STATED EXERCISE 1 >>
Take the passage to read and repeat only what runs from "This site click" through "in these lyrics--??".
STATED EXERCISE 2 >>
Give the continuation of the passage to read.

PASSAGE TO READ >>
▼▼▼
The Mudcat Café TM
Thread #39799   Message #566393
Posted By: Lin in Kansas
06-Oct-01 - 05:46 PM
Thread Name: Lyr Req: Hughie the Graham (Robin Williamson)
Subject: Lyr Add: HUGH THE GRAEME (version by the Corries)
This site click has some history on this song—don't know how accurate the history is, but it made interesting reading... supposedly the last verse was in a version by Robert Burns. I don't, however, see anything resembling "charion reiver" in these lyrics--??

Lin

Hugh the Graeme
(version by the Corries)

Our lords ha'e to the hunting gane,
A-hunting o' the fallow deer,
And they hae gripped Hughie Graham,
For stealing o' the bishop's mare.
▲▲▲
DATA BLOCK >>
▼▼▼
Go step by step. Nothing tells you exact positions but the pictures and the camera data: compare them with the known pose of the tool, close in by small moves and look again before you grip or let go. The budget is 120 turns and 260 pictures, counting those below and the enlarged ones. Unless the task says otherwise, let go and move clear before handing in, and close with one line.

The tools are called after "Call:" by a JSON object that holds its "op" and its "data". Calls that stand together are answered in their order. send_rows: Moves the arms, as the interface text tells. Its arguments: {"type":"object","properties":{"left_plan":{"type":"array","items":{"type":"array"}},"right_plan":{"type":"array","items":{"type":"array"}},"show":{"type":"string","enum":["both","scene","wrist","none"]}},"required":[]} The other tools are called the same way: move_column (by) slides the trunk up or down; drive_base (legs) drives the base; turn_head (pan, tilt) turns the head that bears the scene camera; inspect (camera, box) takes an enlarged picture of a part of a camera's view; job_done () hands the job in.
▲▲▲
RIGHT ANSWER 1 >>
This site click has some history on this song—don't know how accurate the history is, but it made interesting reading... supposedly the last verse was in a version by Robert Burns. I don't, however, see anything resembling "charion reiver" in these lyrics--??

RIGHT ANSWER 2 >>
"Well lowse my right hand free", he said
And put my brand intae the same,
He's ne'er in Carlisle toon the day,
Daur tell the tale tae Hughie Graham,

They've ta'en him tae the gallows hill,
And he looke`d up at the gallows tree,
Yet ne'er did colour leave his cheek,
Nor did he even blink his e'e.

And ye may gi'e my brother James,
My sword that's bent in the middle clear,
And bid him come at twelve o'clock,
To see me pay the bishop's mare.

And ye may gi'e to my brother John,
My sword that's bent in the middle broon,
And bid him come at two o'clock,
To see his brother Hugh cut down.

And ye may tell my kith and kin,
I never did disgrace their blood,
And if they meet the bishop's cloak,
To mak' it shorter by the hood.

In Burns' version of the song Stirling is the scene of the excecution. According to this version, it was for the Bishops honour that Hugh had to die. The ballad ends with Hugh's last words...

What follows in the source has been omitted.